Overwatch: A sport?


Now, I know what you’re thinking.  A video game as a sport?  Where are the athletes?  Where’s the ball?  What defines a sport?  Aren’t sports always about physical activity?

So, this is where I come in and say “Overwatch has become a sport.”

While League of Legends was deemed a sport by many countries three (or more?) years ago, Overwatch still has yet to gain that status officially.  But here’s where Blizzard, the makers of Overwatch are succeeding, where Riot games, the makers of League of Legends failed.

For one, as the article below states, Overwatch uses a very simple rule set and play style to draw in more viewership.  The more people that can easily understand what’s going on in a game will be more likely to enjoy it.  For example: I never got into baseball or football as a kid.  I never understood what was going on, and I never had anyone explain it to me.  Soccer on the other hand was a lot easier to understand.  Past the fake injuries, I understood most of the game aside from off-sides.
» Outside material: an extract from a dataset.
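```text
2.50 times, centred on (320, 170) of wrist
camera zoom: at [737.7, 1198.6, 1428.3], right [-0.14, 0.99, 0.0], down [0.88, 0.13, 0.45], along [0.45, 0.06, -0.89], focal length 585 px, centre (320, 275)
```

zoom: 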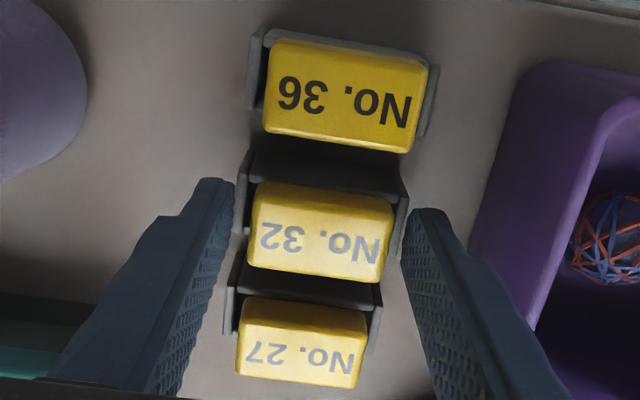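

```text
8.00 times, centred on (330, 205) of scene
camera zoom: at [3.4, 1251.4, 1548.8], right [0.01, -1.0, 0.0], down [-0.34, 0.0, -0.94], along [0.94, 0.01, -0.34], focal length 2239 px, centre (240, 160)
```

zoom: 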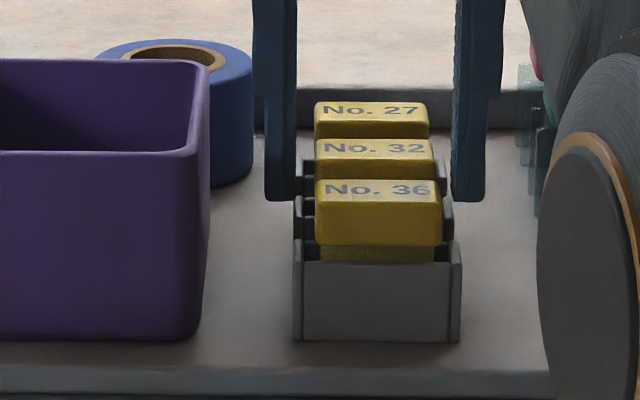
Overwatch keeps its rule set and characters simple.  The players choose from a set of pre-made characters with their own small belt of skills and weapons that are easily seen and understood.  That girl is carrying a sniper rifle?  I guess she’s a sniper!  The gorilla shoots electricity and jumps?  Cool!  Harambe!

Despite being simple to understand on a basic level, the game itself has a deep sense of strategy, teamwork, problem solving, and critical thinking.  This makes the true understanding of it complex and intricate.  Enough so as to make a football enthusiast enjoy Overwatch with the amount of planning and thinking that goes into every “play.”

The maps bring a sense of complexity as well.  Positioning, like in any sport, is an important part in Overwatch.  Like when a soccer team makes a beautiful pass and score, the position of the players was just as important as the players actually having the ball.  If you have no one to pass it to, or no where to run, there’s no point in having the ball other than to keep it away from the enemy team.  This is entertaining to watch, as seeing the positioning of players before the play happens and determining what would happen is a great part of fun in watching sporting events.  Even if you don’t notice it, your pre-conceptions about how a player is going to go and seeing it actually happen (or not) is why you watch.

The teams in Overwatch need to position well to win.  If everyone is in the same small ball, running into the enemy team, there’s a high chance someone will use a skill that gathers them even more, or destroys them all with one hit.  A common occurrence in professional play.  Watching a team get destroyed from positioning is the same thrill that people get when they watch a football team position themselves just right to get a touchdown.

Another factor in how Blizzard has created a great eSport is in the map design.  Each map has its own simple rules and paths of travel.  One mode is easy to understand: One team moves a vehicle by standing around it to and end point down a series of roads to win.  The enemy team must keep them off of the vehicle long enough in order to win.  With this simple rule set, we can easily see how it could be a very tense, and adrenaline fueled game to watch.  when the clock is ticking down to mere seconds, and the team you are rooting for is having trouble keeping up with the enemy, you know the gloves will come off and there’s going to be an amazing play coming up.  The team all re-spawns after the last death with 30 seconds on the clock, just enough to get back to the vehicle.  They rush in, adrenaline spiking, into the enemy team.  They made a last-ditch effort to win, and even if they lose, the last play is always the best to watch.  Desperation, just like in other sports, is a huge win-factor.

Blizzard is making a huge push to become the next famous eSport everyone plays.  Riot games became that, but made many mistakes along the way I’ll probably point out in another post.  Blizzard, and Overwatch on the other hand, are making all of the right decisions.  Not only are they making good game-design, they’re piling in a huge amount of money into the marketing, and publicity for Overwatch as an eSport.  I’m excited to see where it leads them, and what becomes of the eSports scene.